= WHAT NEEDS TO BE DONE =
All of the material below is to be repeated exactly.

= COLLECTED DATA =
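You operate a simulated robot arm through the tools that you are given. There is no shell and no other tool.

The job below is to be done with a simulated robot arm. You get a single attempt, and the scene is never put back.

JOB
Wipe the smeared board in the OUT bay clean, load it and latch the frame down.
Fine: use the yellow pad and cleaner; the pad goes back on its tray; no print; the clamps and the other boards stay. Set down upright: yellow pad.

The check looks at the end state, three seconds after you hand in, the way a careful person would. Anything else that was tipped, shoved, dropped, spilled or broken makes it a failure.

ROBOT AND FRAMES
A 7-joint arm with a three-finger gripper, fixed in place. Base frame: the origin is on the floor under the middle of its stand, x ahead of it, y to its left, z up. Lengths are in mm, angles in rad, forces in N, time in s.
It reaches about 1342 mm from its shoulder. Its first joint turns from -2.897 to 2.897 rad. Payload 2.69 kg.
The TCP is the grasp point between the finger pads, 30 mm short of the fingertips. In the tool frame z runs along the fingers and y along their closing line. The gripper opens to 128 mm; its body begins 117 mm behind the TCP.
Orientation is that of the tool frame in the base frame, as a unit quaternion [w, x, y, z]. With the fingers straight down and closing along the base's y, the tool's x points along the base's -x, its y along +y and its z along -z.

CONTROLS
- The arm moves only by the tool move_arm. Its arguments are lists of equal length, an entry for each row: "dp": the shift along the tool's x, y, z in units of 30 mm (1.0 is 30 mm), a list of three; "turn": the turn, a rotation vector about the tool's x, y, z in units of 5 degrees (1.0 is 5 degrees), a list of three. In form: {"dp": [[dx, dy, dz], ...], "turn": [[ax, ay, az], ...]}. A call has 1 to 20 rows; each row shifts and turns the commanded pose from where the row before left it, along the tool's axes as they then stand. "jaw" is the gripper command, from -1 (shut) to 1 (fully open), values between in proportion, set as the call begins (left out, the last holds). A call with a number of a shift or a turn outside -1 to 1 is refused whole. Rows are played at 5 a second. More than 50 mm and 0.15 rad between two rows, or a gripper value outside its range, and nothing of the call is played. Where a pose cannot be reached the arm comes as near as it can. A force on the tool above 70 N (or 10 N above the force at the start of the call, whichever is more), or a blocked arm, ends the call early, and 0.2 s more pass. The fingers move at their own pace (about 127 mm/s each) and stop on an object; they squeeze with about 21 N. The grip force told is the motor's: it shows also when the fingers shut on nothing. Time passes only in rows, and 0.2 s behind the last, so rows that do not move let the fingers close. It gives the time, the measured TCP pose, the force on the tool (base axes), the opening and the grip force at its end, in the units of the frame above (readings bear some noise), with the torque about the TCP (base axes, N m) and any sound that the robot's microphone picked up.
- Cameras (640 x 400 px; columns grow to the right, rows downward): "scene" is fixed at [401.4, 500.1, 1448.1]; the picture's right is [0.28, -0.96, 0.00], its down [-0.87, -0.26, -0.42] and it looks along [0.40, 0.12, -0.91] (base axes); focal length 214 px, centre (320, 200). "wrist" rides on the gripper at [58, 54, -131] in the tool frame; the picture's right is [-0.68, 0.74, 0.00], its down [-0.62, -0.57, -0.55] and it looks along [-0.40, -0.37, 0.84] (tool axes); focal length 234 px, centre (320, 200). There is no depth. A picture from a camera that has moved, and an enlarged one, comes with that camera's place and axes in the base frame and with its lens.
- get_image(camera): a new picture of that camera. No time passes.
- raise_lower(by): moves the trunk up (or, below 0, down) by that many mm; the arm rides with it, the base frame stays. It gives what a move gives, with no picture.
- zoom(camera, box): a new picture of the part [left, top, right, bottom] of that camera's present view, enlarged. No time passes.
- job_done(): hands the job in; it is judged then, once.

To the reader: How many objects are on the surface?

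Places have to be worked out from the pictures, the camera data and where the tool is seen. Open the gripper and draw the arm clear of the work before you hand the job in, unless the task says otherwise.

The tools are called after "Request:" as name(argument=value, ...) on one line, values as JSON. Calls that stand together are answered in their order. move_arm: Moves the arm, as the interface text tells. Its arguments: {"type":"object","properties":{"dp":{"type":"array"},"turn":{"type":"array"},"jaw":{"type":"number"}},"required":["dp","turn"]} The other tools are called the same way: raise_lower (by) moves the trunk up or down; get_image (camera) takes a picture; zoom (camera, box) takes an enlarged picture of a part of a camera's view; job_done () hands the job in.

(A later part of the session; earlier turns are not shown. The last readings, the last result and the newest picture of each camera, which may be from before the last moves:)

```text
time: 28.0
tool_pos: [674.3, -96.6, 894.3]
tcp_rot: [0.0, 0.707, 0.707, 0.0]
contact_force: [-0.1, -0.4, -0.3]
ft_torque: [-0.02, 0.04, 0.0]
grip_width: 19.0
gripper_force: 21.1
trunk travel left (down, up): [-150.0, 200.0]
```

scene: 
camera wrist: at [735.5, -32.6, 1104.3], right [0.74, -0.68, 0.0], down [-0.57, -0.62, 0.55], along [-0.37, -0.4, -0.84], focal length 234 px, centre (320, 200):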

= COMPLETED EXERCISE =
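You operate a simulated robot arm through the tools that you are given. There is no shell and no other tool.

The job below is to be done with a simulated robot arm. You get a single attempt, and the scene is never put back.

JOB
Wipe the smeared board in the OUT bay clean, load it and latch the frame down.
Fine: use the yellow pad and cleaner; the pad goes back on its tray; no print; the clamps and the other boards stay. Set down upright: yellow pad.

The check looks at the end state, three seconds after you hand in, the way a careful person would. Anything else that was tipped, shoved, dropped, spilled or broken makes it a failure.

ROBOT AND FRAMES
A 7-joint arm with a three-finger gripper, fixed in place. Base frame: the origin is on the floor under the middle of its stand, x ahead of it, y to its left, z up. Lengths are in mm, angles in rad, forces in N, time in s.
It reaches about 1342 mm from its shoulder. Its first joint turns from -2.897 to 2.897 rad. Payload 2.69 kg.
The TCP is the grasp point between the finger pads, 30 mm short of the fingertips. In the tool frame z runs along the fingers and y along their closing line. The gripper opens to 128 mm; its body begins 117 mm behind the TCP.
Orientation is that of the tool frame in the base frame, as a unit quaternion [w, x, y, z]. With the fingers straight down and closing along the base's y, the tool's x points along the base's -x, its y along +y and its z along -z.

CONTROLS
- The arm moves only by the tool move_arm. Its arguments are lists of equal length, an entry for each row: "dp": the shift along the tool's x, y, z in units of 30 mm (1.0 is 30 mm), a list of three; "turn": the turn, a rotation vector about the tool's x, y, z in units of 5 degrees (1.0 is 5 degrees), a list of three. In form: {"dp": [[dx, dy, dz], ...], "turn": [[ax, ay, az], ...]}. A call has 1 to 20 rows; each row shifts and turns the commanded pose from where the row before left it, along the tool's axes as they then stand. "jaw" is the gripper command, from -1 (shut) to 1 (fully open), values between in proportion, set as the call begins (left out, the last holds). A call with a number of a shift or a turn outside -1 to 1 is refused whole. Rows are played at 5 a second. More than 50 mm and 0.15 rad between two rows, or a gripper value outside its range, and nothing of the call is played. Where a pose cannot be reached the arm comes as near as it can. A force on the tool above 70 N (or 10 N above the force at the start of the call, whichever is more), or a blocked arm, ends the call early, and 0.2 s more pass. The fingers move at their own pace (about 127 mm/s each) and stop on an object; they squeeze with about 21 N. The grip force told is the motor's: it shows also when the fingers shut on nothing. Time passes only in rows, and 0.2 s behind the last, so rows that do not move let the fingers close. It gives the time, the measured TCP pose, the force on the tool (base axes), the opening and the grip force at its end, in the units of the frame above (readings bear some noise), with the torque about the TCP (base axes, N m) and any sound that the robot's microphone picked up.
- Cameras (640 x 400 px; columns grow to the right, rows downward): "scene" is fixed at [401.4, 500.1, 1448.1]; the picture's right is [0.28, -0.96, 0.00], its down [-0.87, -0.26, -0.42] and it looks along [0.40, 0.12, -0.91] (base axes); focal length 214 px, centre (320, 200). "wrist" rides on the gripper at [58, 54, -131] in the tool frame; the picture's right is [-0.68, 0.74, 0.00], its down [-0.62, -0.57, -0.55] and it looks along [-0.40, -0.37, 0.84] (tool axes); focal length 234 px, centre (320, 200). There is no depth. A picture from a camera that has moved, and an enlarged one, comes with that camera's place and axes in the base frame and with its lens.
- get_image(camera): a new picture of that camera. No time passes.
- raise_lower(by): moves the trunk up (or, below 0, down) by that many mm; the arm rides with it, the base frame stays. It gives what a move gives, with no picture.
- zoom(camera, box): a new picture of the part [left, top, right, bottom] of that camera's present view, enlarged. No time passes.
- job_done(): hands the job in; it is judged then, once.

To the reader: How many objects are on the surface?

Places have to be worked out from the pictures, the camera data and where the tool is seen. Open the gripper and draw the arm clear of the work before you hand the job in, unless the task says otherwise.

The tools are called after "Request:" as name(argument=value, ...) on one line, values as JSON. Calls that stand together are answered in their order. move_arm: Moves the arm, as the interface text tells. Its arguments: {"type":"object","properties":{"dp":{"type":"array"},"turn":{"type":"array"},"jaw":{"type":"number"}},"required":["dp","turn"]} The other tools are called the same way: raise_lower (by) moves the trunk up or down; get_image (camera) takes a picture; zoom (camera, box) takes an enlarged picture of a part of a camera's view; job_done () hands the job in.

(A later part of the session; earlier turns are not shown. The last readings, the last result and the newest picture of each camera, which may be from before the last moves:)

```text
time: 28.0
tool_pos: [674.3, -96.6, 894.3]
tcp_rot: [0.0, 0.707, 0.707, 0.0]
contact_force: [-0.1, -0.4, -0.3]
ft_torque: [-0.02, 0.04, 0.0]
grip_width: 19.0
gripper_force: 21.1
trunk travel left (down, up): [-150.0, 200.0]
```

scene: 
camera wrist: at [735.5, -32.6, 1104.3], right [0.74, -0.68, 0.0], down [-0.57, -0.62, 0.55], along [-0.37, -0.4, -0.84], focal length 234 px, centre (320, 200):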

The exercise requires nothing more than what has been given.